Review: LOUD (Nintendo Switch) – Pure Nintendo
Have you ever rocked out in your bedroom with the family broom, dreaming of being a rockstar? And if you’re like me, lack the talent to actually become one? If so, you can now ‘slam down on those chords’ in LOUD, a rhythm game for Nintendo Switch.
In LOUD, you play as Astrid, a teenage girl who embarks on a musical journey to become a real artist. She comes across as a Disney Channel edgy teen who only has eyes for one thing, and that’s rocking out! Whether that be a broom at first or eventually her very own electric guitar.
You progress through 14 arcade-like levels as Astrid, performing expertly timed button presses to get the highest score you can, all whilst doing your best to avoid three fatal errors; otherwise, it’s game over! Astrid is centre stage on screen and around her are six guitar necks. At the end of these necks is a hollowed-out star. Your aim is to press, hold or mash the corresponding button as the star moves down the neck to the hollowed-out area. Timing is important and can be a little hard. So much so, LOUD opens with a calibration for you to practice and adjust timing and response windows. As you rack up combos, your score begins to multiply, and Astrid will vocally react with a ‘Woo hoo!’ or something akin to that.
I’m a sucker for rhythm games and get a real kick out of stringing crazy, long, complicated combos together and LOUD certainly scratched that itch… kind of. The control scheme for LOUD makes sense, but I can’t help but feel awkward following it. For the three guitar necks on the left-hand side of the screen, you use the up, left, and down keys on your D-Pad to react to the upper, middle, and lower necks. On the other side, you use the X, A, and B buttons for the opposite. This may not seem too terrible, but one way to increase your score is to warble the long holding notes. This is done by wiggling the joystick whilst still holding the corresponding button. This can sometimes throw off your rhythm and default hand position for the fast-approaching buttons on the other side – and boy, do they come through fast…
LOUD offers three levels of difficulty: Chilin’, Skillin’ and Grindin’. Grindin’ is locked until Skillin’ is completed, which acts as the Normal difficulty. I found Skillin’ to be very challenging, but frustratingly so. It would almost suck you in with a false sense of security and then throw a random string of sequences your way that doesn’t exactly correlate with the music that is being played. I would find that although we are playing as Astrid – a guitarist – some of these button presses would suddenly incorporate a drum beat or no beat at all! On the flip side, Chillin’ seems too easy and unrewarding. I was blazing through each song with little to no errors. It’s not fun when it’s too easy, but it’s not fun when it’s awkwardly challenging either! I wish there was a happy medium between the two called, Kickin’ or something.

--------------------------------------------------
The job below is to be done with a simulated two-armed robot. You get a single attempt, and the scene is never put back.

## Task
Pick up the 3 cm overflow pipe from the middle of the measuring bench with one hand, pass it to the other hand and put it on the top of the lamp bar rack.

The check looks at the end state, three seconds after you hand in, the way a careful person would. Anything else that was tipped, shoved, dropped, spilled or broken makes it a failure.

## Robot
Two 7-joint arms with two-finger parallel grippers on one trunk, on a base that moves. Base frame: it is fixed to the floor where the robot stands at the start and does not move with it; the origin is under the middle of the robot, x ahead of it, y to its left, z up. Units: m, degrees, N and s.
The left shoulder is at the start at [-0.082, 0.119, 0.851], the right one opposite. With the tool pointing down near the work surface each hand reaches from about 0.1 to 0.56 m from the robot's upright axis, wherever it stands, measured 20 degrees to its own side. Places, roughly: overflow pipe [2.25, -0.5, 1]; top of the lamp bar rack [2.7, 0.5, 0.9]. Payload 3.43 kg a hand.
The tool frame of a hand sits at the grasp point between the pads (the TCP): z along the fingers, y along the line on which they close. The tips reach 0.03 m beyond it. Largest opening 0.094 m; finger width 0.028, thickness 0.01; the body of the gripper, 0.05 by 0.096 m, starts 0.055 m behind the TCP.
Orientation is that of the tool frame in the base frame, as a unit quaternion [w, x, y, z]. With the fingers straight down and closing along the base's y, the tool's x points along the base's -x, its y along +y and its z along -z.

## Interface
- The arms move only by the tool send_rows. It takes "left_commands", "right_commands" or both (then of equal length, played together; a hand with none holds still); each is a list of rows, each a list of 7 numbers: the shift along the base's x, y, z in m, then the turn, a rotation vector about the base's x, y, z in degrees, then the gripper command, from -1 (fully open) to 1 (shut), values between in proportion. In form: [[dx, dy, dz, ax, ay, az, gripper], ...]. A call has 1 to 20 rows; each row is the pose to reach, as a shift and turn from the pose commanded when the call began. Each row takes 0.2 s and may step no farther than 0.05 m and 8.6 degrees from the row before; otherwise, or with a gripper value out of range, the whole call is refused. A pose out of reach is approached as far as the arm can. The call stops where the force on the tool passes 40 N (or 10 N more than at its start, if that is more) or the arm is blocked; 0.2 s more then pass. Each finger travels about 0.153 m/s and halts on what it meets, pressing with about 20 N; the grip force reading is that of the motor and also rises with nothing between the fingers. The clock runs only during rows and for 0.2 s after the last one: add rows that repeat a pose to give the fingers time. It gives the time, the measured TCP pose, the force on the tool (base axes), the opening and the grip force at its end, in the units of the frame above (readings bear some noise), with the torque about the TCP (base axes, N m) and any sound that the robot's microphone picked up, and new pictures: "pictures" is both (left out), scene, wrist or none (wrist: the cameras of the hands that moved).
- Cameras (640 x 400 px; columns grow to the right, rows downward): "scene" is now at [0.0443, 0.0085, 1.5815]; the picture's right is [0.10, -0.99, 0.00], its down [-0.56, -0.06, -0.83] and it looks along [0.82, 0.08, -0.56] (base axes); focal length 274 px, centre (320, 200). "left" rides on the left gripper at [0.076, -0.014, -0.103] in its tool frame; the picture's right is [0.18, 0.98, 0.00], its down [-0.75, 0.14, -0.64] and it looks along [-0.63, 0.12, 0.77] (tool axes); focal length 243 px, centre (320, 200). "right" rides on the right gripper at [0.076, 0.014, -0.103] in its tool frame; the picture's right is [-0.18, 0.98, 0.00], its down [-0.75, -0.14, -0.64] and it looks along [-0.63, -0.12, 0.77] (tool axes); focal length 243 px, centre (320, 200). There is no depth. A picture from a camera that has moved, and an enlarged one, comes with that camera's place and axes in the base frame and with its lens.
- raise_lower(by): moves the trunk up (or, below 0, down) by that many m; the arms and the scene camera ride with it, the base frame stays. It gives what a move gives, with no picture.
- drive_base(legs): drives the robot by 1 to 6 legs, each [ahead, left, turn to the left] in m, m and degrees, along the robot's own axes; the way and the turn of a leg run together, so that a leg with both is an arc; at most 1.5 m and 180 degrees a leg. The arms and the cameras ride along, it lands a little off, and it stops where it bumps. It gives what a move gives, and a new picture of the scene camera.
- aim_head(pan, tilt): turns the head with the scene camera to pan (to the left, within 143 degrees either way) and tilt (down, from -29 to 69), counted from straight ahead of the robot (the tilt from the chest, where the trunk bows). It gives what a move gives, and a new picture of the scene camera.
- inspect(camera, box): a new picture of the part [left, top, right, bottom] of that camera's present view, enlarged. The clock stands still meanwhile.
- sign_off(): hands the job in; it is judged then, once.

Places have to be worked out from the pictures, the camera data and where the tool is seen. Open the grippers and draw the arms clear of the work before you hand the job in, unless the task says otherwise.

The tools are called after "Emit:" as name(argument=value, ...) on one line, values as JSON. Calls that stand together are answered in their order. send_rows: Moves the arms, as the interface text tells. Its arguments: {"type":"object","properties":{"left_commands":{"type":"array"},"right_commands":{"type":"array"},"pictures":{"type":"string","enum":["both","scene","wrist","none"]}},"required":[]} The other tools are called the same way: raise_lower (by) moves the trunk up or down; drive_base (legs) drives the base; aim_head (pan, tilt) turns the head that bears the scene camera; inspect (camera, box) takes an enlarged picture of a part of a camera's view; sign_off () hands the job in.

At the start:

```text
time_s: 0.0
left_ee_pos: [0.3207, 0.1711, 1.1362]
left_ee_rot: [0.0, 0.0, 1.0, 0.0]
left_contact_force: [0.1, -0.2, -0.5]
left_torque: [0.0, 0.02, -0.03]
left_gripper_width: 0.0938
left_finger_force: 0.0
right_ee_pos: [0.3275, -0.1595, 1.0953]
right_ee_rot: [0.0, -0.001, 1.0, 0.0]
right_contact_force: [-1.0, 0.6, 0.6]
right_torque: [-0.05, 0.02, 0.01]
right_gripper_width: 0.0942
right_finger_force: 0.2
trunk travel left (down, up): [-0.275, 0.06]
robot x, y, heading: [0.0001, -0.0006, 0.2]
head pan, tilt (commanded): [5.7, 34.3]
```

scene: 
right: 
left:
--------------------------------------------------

With 14 levels, you can easily complete the story of LOUD in one sitting. The value comes from going back and improving on your score or giving the Grindin’ difficulty a go which will certainly test your patience.
As you progress through each chapter of LOUD’s story, you will unlock a new guitar and outfit. These outfits aren’t just a new dress or hairstyle, they are an entirely new person (not literally, but every aspect of Astrid’s appearance changes). It is still the same Astrid, however, she takes on these new personas, with a newly dyed colour of hair, and even gets a tattoo at one point. The new settings and Astrids help breathe life into the chapters, which is most definitely needed. I found myself just going through the motions with LOUD. Uninterested in the story, unimpressed by the rock tunes on offer, which felt like royalty-free tracks, and just overall a little bored by what was on offer.